An abdominoplasty ('tummy tuck') involves the removal of excess skin and fat from the lower abdomen. This results in a slimmer waistline and an improved body contour. Tightening of the abdominal wall muscles may be performed in conjunction with this, to enhance the abdominal contour. This procedure is frequently used on its own, but is also used in combination with other procedures, such as liposuction or buttock, thigh, and arm lifts in those who have lost large amounts of weight. The abdominoplasty may also be extended to a circumferential body lift to remove excess tissue from the flank and back.

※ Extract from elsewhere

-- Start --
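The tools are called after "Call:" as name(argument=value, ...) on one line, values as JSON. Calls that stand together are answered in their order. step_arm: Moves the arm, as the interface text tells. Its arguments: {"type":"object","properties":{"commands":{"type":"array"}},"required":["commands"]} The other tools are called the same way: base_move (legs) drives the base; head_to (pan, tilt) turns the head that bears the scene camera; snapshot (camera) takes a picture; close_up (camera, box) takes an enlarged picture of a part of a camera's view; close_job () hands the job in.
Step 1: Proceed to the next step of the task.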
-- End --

With increasing age, the skin's elasticity is reduced and its ability to take up its former taught shape is lost. Despite diet and exercise, unwanted fat and excess skin may remain in the lower abdomen. Changes in weight and pregnancy (particularly those who have had multiple pregnancies) can also lead to excess lower abdominal tissue. Pregnancy can stretch the skin beyond its ability to return to the pre-pregnant state. If skin retraction has not taken place by one year then it is unlikely that this will occur. In addition to the skin being stretched, pregnancy can also lead to be separation of the rectus muscles, which may weaken the abdominal wall and in some cases produce bulging.
Abdominoplasty is not in itself a treatment for obesity. It may though be used as an additional part of a long term structured program to reduce weight and achieve a good end result.
Being overweight and smoking can increase the incidence of complications from an abdominoplasty. It may be wise to delay surgery until smoking is stopped or cut down, and a proportion of excess weight lost. It may not be wise to proceed if you have future plans for pregnancy. Previous abdominal surgery may not permit an abdominoplasty.
Aspirin increases the risk of bleeding by preventing blood from clotting. If you are taking aspirin, you will be asked to stop this for at least ten days before the procedure.
Abdominal wall reshaping by removal of excess lower overhanging skin. Risks include bleeding, seroma, infection, scars, asymmetry and lumpiness. At least an overnight stay in hospital with recovery taking 4-6 weeks.